*Data shown:*
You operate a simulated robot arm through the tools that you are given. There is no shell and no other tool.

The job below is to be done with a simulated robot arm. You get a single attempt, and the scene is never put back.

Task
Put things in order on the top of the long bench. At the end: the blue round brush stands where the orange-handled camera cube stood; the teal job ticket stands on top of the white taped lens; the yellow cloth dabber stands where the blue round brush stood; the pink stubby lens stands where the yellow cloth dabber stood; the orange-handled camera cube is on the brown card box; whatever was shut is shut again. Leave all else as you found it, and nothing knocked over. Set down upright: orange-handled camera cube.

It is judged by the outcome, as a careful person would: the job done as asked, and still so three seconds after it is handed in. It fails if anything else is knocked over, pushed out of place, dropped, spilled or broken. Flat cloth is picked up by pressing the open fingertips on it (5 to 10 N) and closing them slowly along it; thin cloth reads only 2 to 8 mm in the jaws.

*Short problem:*
Write the material out again in its entirety, exactly as shown. Put each line that is not blank into a JSON list as a string.

*Written reply:*
[
  "You operate a simulated robot arm through the tools that you are given. There is no shell and no other tool.",
  "The job below is to be done with a simulated robot arm. You get a single attempt, and the scene is never put back.",
  "Task",
  "Put things in order on the top of the long bench. At the end: the blue round brush stands where the orange-handled camera cube stood; the teal job ticket stands on top of the white taped lens; the yellow cloth dabber stands where the blue round brush stood; the pink stubby lens stands where the yellow cloth dabber stood; the orange-handled camera cube is on the brown card box; whatever was shut is shut again. Leave all else as you found it, and nothing knocked over. Set down upright: orange-handled camera cube.",
  "It is judged by the outcome, as a careful person would: the job done as asked, and still so three seconds after it is handed in. It fails if anything else is knocked over, pushed out of place, dropped, spilled or broken. Flat cloth is picked up by pressing the open fingertips on it (5 to 10 N) and closing them slowly along it; thin cloth reads only 2 to 8 mm in the jaws."
]